→ Exercise set:
A - Reproduce the wording of the excerpt between "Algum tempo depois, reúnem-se" and "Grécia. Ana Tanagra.", with both ends included.
B - Resume the excerpt where it left off.

→ Excerpt:
>> START

Lembro que lhe conheci em meio às trevas. Estava escuro naquele dia. Apenas a luz do projetor banhava a sala com uma temática medieval. Eu, atrás da filmadora, observava pelas lentes o professor discursando em latim. Meu enquadramento, perfeito, foi incomodado pela presença de quase um metro e sessenta surgindo no canto direito e seguindo para o inferior, sentando-se. “Ora, ora” - penso eu. “Quem ousa adentrar a pintura que faço neste momento?”. Findada a apresentação, as luzes se acendem e percebo uma moça de cabelos longos lisos pretos e olhos grandes. Ela está sorrindo para uma amiga, conversando. Desligo a filmadora e, chegando em casa, edito o vídeo tentando cortar aquela mulher da cena. Mal eu sabia que seria impossível apagá-la da minha vida...

    Algum tempo depois, reúnem-se estudantes para discorrer sobre seus projetos de pesquisa. Lá estou eu: sem projeto, mas tentando dar algum apoio. Ao longo de alguns encontros, percebo aquela moça da palestra presente em sala. Ela é extrovertida, ri e fala com todos. Eu, sempre preso em mim mesmo, escondo-me na quietude. Isso dura até o momento da sede. Estava calor naquele dia e fui beber água no corredor. Ali estou eu enchendo minha garrafa quando olho para trás e percebo que estou fazendo a aquela moça aguardar um tempo desnecessariamente longo. Ana. Ana dos cabelos lisos longos. Ana dos olhos grandes. Ana de sorriso belo. A Ana medieval. A Ana que estudava Grécia. Ana Tanagra.

>> END

→ Given information:

>> START

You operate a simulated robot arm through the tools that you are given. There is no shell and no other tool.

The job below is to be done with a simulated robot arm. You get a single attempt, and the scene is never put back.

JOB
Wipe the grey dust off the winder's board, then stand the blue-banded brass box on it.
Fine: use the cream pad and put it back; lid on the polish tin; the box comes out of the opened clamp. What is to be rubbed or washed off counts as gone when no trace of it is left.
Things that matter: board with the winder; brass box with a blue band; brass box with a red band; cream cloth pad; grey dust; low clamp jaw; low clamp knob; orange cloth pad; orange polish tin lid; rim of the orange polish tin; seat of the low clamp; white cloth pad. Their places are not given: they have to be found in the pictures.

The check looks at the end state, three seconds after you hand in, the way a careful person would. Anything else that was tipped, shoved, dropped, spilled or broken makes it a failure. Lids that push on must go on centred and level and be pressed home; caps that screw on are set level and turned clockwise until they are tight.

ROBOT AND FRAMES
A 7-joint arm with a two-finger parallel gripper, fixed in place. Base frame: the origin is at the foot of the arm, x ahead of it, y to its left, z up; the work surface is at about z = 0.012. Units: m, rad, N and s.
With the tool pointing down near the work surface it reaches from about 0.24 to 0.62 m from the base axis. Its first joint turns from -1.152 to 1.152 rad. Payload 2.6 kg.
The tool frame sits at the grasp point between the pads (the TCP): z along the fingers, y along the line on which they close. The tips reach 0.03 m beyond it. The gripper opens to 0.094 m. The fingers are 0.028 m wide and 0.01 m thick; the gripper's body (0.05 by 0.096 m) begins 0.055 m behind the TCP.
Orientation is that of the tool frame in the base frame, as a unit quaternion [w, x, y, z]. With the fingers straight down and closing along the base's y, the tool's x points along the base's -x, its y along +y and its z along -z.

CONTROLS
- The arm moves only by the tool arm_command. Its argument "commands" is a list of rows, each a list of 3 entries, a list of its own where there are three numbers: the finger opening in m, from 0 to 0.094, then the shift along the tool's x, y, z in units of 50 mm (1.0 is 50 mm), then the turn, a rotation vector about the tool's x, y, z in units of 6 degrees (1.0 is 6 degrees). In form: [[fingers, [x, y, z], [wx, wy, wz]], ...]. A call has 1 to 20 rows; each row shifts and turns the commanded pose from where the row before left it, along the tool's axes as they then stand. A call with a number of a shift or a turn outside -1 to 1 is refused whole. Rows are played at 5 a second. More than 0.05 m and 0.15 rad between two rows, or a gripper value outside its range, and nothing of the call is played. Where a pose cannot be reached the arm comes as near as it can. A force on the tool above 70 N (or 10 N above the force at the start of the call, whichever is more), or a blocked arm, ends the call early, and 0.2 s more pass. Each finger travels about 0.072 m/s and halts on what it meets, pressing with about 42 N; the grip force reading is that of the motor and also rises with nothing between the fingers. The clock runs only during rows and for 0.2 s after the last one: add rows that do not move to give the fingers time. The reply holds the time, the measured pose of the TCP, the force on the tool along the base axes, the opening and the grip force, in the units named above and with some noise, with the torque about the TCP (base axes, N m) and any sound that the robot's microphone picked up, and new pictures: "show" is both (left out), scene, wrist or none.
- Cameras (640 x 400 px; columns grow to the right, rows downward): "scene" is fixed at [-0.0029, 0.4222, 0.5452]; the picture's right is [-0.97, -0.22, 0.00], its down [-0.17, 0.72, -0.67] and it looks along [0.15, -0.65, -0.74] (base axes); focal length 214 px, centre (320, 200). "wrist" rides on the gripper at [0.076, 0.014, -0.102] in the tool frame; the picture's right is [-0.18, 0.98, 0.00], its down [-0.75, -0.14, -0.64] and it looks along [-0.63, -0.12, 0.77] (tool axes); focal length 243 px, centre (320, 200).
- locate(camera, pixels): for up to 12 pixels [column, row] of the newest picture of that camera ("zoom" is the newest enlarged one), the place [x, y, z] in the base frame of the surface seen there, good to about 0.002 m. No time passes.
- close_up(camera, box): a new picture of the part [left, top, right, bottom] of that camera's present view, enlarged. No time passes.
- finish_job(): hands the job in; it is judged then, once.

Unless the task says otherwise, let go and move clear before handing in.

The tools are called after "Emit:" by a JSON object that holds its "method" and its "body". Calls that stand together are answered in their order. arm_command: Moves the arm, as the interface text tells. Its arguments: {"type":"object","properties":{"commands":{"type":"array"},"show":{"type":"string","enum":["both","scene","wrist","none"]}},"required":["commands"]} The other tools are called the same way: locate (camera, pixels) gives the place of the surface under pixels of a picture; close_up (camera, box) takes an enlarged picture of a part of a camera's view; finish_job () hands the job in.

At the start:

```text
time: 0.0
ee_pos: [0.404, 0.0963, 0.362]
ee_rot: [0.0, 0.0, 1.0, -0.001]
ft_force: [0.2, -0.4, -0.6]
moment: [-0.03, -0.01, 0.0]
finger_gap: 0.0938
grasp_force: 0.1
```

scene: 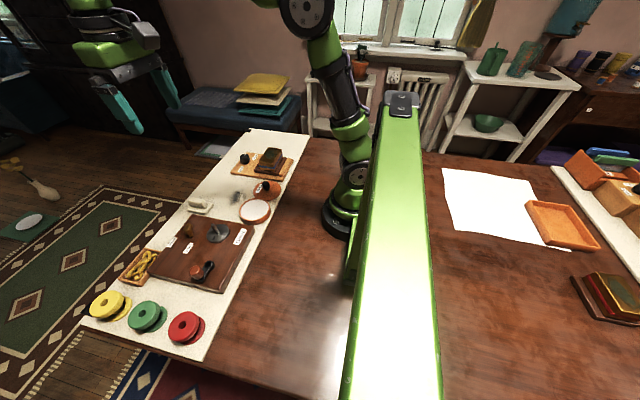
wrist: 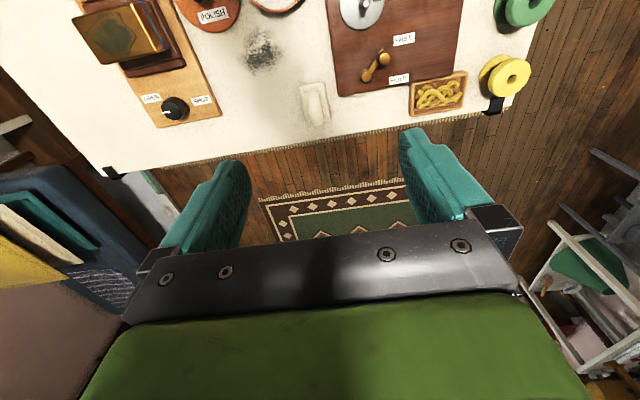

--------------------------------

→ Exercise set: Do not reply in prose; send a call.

>> END

→ Task-by-task results:
A -
Algum tempo depois, reúnem-se estudantes para discorrer sobre seus projetos de pesquisa. Lá estou eu: sem projeto, mas tentando dar algum apoio. Ao longo de alguns encontros, percebo aquela moça da palestra presente em sala. Ela é extrovertida, ri e fala com todos. Eu, sempre preso em mim mesmo, escondo-me na quietude. Isso dura até o momento da sede. Estava calor naquele dia e fui beber água no corredor. Ali estou eu enchendo minha garrafa quando olho para trás e percebo que estou fazendo a aquela moça aguardar um tempo desnecessariamente longo. Ana. Ana dos cabelos lisos longos. Ana dos olhos grandes. Ana de sorriso belo. A Ana medieval. A Ana que estudava Grécia. Ana Tanagra.

B -
    Minha timidez foi sendo vencida aos poucos e começamos a conversar ao longo dos encontros. Certo dia, sabendo que o projeto dela seria avaliado, fiz questão de lê-lo no ônibus mesmo, a caminho da reunião. Eu, um ser de poucas falas, tomei a palavra e analisei o texto dela, apontando, em minha arrogância de recém-doutor, como ele poderia ser melhorado. Ana sorri. Agradece. Ela estava usando uma regata cinza clara. Nunca esqueci esse dia, Ana.

    Para quem não conhece Ana, saiba que ela tem um coração enorme. Ciente do meu gosto exacerbado por doces, uma vez levou uma fatia de bolo para mim. Isso foi bastante significativo: essa fatia viajara quase cem quilômetros para chegar em minhas mãos. Só tornou o sabor ainda melhor. Eu só consegui retribuir o ato ofertando macarrão instantâneo repleto de sódio, mas Ana aceitou. E nossas conversas foram acontecendo dentro e fora da universidade. Ana se tornara minha amiga.

    Vi Ana sorrir. Vi Ana chorar. Vi sua vida se construir, e vi uma parte dela desmoronar. Vi Ana seguir em frente. Vi Ana se mestrar. Vi Ana cair, e a vi quase se acabar. Você não tem ideia do quanto sofri quando quase lhe perdi. E não tem ideia da alegria que senti ao vê-la voltar a sorrir. Ana, de quase um metro e sessenta, é gigante demais para que eu a veja sem poder olhar para cima.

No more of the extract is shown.